How the SFT Mechanism Actually Works
Understanding the reporting mechanism helps demystify the process. Here is how it works end-to-end:
Step 1 — Deposit made: You open or top up an FD at your bank or post office.
Step 2 — Bank aggregates data: The bank's systems track all your FD deposits across its branches through your PAN or Aadhaar linkage.
Step 3 — Annual SFT filing: By May 31 of the following financial year, the bank files a Statement of Financial Transactions with the CBDT, listing all customers whose aggregate FD deposits crossed the threshold during the year.
Step 4 — AIS population: This data flows into your Annual Information Statement (AIS), which you can view on the income-tax portal. You can see exactly what your bank has reported about you.
Step 5 — Cross-verification: The department's AI-powered systems compare SFT data with your filed return. If your ITR shows declared income inconsistent with large FD deposits, a notice or query follows.
Step 6 — Response opportunity: Before any assessment, the department is required to give you an opportunity to explain the source. If your documentation is sound, the matter rests.
This is a far cry from the intrusive raids of earlier decades. The entire process is increasingly faceless, data-driven, and digital — one of the deliberate design features of the new Income-tax Act, 2025.
What Has NOT Changed: The Tax on FD Interest
One point of confusion that has circulated on social media deserves direct clarification. The draft rules do not impose any new tax on Fixed Deposit interest. The interest you earn on your FD was taxable before these rules, and it remains taxable at the same rate after.
The existing TDS provisions continue:
- If your FD interest income exceeds ₹40,000 in a financial year (₹50,000 for senior citizens aged 60 and above), your bank deducts TDS at 10% if PAN is furnished.
- If PAN is not furnished, TDS is deducted at the higher rate of 20%.
- Senior citizens can submit Form 15H and individuals below the taxable income threshold can submit Form 15G to avoid TDS deduction altogether, provided they genuinely do not have taxable income.
The draft rules are about the reporting of the principal deposit, not an additional charge on the interest earned.
The Broader Reform Context: Income-tax Act 2025
These FD reporting changes do not exist in isolation. They are part of India's most comprehensive overhaul of direct tax law in six decades. The Income-tax Act, 2025 replaces the Income-tax Act, 1961 — a law that had accumulated decades of amendments, provisos, and circulars into an unwieldy edifice.
The Draft Income-tax Rules, 2026 — released by CBDT on February 7, 2026, with public feedback invited until February 22, 2026 — provide the operational details. Key aspects of the broader reform include:
Streamlined compliance: The existing rules ran to over 500 provisions. The draft reduces this to 333 rules, making the framework considerably leaner. Forms have been redesigned as "smart forms" with pre-filled data, reducing the scope for errors.

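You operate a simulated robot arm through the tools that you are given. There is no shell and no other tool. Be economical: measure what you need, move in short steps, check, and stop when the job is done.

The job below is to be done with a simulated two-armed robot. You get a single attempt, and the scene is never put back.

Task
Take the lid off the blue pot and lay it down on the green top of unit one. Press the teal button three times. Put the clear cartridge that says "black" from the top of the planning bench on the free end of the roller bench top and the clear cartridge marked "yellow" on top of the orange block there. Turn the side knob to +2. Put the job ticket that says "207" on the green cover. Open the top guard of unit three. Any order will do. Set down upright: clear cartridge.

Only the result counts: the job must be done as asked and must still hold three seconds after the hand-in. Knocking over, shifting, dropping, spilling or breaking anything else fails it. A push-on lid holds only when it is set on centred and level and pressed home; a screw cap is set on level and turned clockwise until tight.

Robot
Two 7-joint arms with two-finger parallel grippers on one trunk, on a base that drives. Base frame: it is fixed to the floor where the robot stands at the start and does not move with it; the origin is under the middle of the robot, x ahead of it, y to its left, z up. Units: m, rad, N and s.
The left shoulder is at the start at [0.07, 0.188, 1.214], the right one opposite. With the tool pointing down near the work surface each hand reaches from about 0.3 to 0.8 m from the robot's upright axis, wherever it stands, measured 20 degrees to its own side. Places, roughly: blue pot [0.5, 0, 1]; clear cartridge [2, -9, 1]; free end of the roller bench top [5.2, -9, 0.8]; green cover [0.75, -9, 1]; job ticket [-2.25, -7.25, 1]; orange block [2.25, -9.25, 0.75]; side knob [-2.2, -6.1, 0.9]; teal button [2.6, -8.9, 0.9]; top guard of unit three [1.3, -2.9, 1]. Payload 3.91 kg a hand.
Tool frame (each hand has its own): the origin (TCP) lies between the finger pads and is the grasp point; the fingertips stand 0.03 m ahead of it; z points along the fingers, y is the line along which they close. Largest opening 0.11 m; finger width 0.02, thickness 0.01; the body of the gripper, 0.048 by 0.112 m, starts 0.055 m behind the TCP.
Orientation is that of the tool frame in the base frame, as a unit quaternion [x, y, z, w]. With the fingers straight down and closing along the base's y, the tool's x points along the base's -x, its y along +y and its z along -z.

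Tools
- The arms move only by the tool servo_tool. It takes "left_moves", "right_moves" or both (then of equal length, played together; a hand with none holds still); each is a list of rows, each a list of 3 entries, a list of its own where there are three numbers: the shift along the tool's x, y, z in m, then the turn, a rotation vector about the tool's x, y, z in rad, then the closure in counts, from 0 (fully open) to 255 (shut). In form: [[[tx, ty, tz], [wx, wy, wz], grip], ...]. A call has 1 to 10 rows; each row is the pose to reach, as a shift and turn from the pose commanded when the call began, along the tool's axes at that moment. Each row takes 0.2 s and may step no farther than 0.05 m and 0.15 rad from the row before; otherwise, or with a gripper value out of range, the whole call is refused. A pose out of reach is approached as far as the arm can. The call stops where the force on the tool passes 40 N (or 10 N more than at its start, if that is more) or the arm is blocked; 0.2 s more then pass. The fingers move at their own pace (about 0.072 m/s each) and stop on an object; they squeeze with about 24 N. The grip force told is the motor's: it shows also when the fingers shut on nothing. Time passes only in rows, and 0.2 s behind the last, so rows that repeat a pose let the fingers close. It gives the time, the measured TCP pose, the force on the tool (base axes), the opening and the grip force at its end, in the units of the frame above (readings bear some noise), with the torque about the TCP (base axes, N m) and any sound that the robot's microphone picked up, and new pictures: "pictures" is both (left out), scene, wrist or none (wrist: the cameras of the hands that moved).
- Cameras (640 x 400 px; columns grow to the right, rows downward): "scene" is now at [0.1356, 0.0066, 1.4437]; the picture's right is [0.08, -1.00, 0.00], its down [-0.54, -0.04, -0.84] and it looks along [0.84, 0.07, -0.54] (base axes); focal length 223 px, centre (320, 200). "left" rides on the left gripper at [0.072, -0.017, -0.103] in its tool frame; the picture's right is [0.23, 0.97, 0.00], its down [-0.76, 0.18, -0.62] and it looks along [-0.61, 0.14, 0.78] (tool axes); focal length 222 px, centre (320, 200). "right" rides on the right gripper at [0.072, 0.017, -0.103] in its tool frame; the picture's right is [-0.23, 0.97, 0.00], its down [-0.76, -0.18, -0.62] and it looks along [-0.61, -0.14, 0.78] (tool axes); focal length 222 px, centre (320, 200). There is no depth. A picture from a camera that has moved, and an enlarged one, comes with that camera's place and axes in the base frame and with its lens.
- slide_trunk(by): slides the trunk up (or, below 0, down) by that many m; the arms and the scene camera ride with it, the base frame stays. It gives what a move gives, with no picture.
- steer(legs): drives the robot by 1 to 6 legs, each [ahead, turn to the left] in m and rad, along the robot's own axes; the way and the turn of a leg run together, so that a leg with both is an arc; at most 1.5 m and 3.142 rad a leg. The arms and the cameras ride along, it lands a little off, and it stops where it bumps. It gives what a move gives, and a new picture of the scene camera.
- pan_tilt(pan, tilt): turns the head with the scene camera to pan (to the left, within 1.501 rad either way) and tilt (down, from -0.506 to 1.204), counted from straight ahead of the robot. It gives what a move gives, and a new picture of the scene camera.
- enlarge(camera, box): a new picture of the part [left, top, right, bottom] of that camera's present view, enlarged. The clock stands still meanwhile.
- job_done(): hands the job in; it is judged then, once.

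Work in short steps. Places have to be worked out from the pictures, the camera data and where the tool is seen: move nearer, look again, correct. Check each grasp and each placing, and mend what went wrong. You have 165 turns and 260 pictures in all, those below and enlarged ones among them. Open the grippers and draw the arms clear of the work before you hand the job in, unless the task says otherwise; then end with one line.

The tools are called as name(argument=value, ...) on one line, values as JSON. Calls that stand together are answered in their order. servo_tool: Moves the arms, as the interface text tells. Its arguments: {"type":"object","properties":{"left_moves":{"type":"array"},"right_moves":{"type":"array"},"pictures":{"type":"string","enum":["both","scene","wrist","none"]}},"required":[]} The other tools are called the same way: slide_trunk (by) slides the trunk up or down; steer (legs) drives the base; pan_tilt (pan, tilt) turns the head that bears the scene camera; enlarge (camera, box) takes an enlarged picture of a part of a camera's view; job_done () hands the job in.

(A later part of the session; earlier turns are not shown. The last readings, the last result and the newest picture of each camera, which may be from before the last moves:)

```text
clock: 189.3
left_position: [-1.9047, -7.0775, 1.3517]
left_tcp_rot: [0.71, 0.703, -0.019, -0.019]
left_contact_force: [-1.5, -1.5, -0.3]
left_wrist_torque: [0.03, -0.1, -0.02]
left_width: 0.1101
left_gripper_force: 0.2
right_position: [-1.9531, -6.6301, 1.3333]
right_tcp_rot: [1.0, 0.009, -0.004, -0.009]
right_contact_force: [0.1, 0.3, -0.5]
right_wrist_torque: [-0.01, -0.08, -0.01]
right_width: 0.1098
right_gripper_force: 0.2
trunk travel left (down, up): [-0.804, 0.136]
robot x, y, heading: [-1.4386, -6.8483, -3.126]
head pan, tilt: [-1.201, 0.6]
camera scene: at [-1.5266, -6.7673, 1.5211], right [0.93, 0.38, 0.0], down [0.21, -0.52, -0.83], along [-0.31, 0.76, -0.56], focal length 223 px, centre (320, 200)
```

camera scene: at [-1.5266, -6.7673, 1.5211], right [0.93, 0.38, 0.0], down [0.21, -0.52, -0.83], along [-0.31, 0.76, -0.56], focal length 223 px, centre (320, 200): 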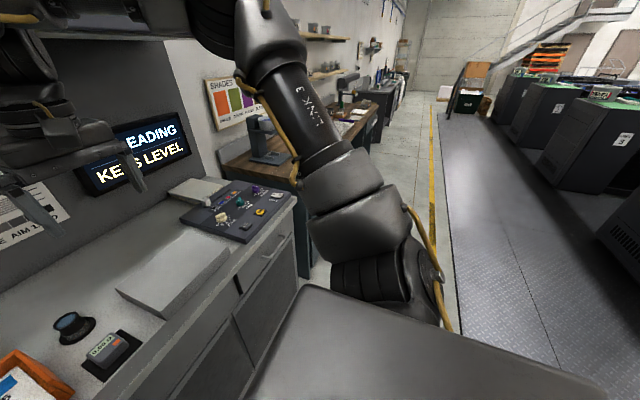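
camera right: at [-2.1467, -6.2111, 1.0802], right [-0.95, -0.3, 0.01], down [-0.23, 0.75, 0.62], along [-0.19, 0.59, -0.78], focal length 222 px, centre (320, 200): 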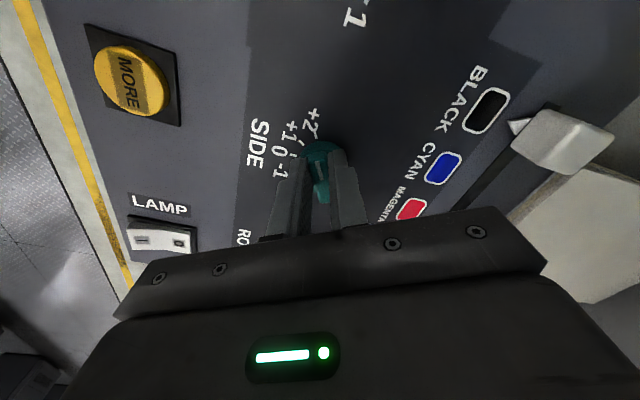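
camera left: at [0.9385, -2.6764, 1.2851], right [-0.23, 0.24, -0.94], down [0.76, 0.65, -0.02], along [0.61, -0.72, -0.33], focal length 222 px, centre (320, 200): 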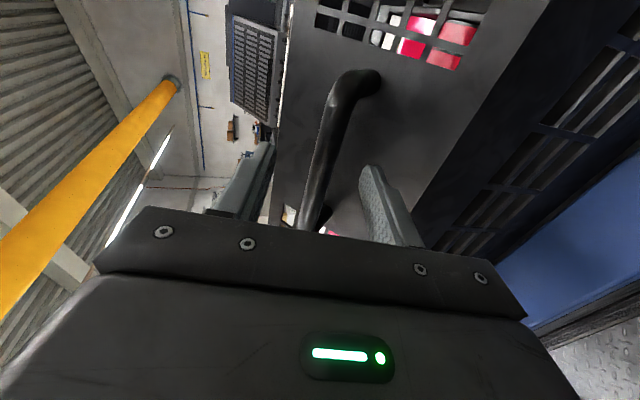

Revised PAN thresholds: Across a range of transactions — cash deposits, vehicle purchases, property purchases, hotel payments — the thresholds for mandatory PAN quoting have been revised upward to reflect current economic realities. The PAN requirement for cash deposits and withdrawals now kicks in at ₹10 lakh annually rather than the previous ₹50,000 per-day limit.
Crypto reporting: Crypto-asset service providers are now explicitly brought within the SFT reporting framework — a significant expansion of the tax department's visibility into digital asset activity.
Faceless assessments: The draft further entrenches the faceless assessment mechanism, reducing human discretion and the scope for corruption in the assessment process.
Practical Advice: What Indian Depositors Should Do Right Now
Given these upcoming changes, here is what every Indian with Fixed Deposits or FD plans should consider:
1. Link PAN and Aadhaar to all your bank and post office accounts without exception. This not only ensures you receive the higher ₹10 lakh threshold but also prevents TDS deduction at the penalty rate of 20%.
2. Start maintaining a "Source of Funds" file. For every large FD you open, keep the documentary trail — salary slips, savings account statements showing accumulation, property sale deed, retirement corpus letter, gift documentation. If the department ever queries the deposit, your defence must be documentary.
3. Regularly check your AIS on the income-tax portal. Your bank is already reporting data about you. Knowing what is in your AIS allows you to reconcile it with your filed returns before a notice arrives.
4. Do not spread FDs across family members to evade reporting. The clubbing provisions of the Income-tax Act remain in force. Income from assets transferred to a spouse or minor child without adequate consideration is clubbed back to your income. Spreading deposits to avoid the ₹10 lakh threshold while the underlying funds are yours remains legally and technically problematic.
5. File your ITR accurately and on time. This remains the most powerful protection available to any taxpayer. A properly filed return with consistent income disclosure is your best insurance against scrutiny.
The Bigger Message for Indian Savers
For the honest, compliant taxpayer, these rules change very little in practice. Your FD gets reported, it matches your declared income, and life continues undisturbed. The digital infrastructure being built around the Income-tax Act, 2025 is, in many ways, designed to make life easier for this majority — pre-filled returns, fewer forms, faster refunds.
The discomfort these rules bring is directed squarely at a smaller segment: those who have used the relative opacity of Fixed Deposits to park income that was never declared. For this group, the mathematics has permanently changed.
India's banking sector holds tens of trillions of rupees in Fixed Deposits. These deposits are now, more explicitly than ever, part of the income-tax department's data ecosystem. The FD has not lost its safety. It has simply become more transparent.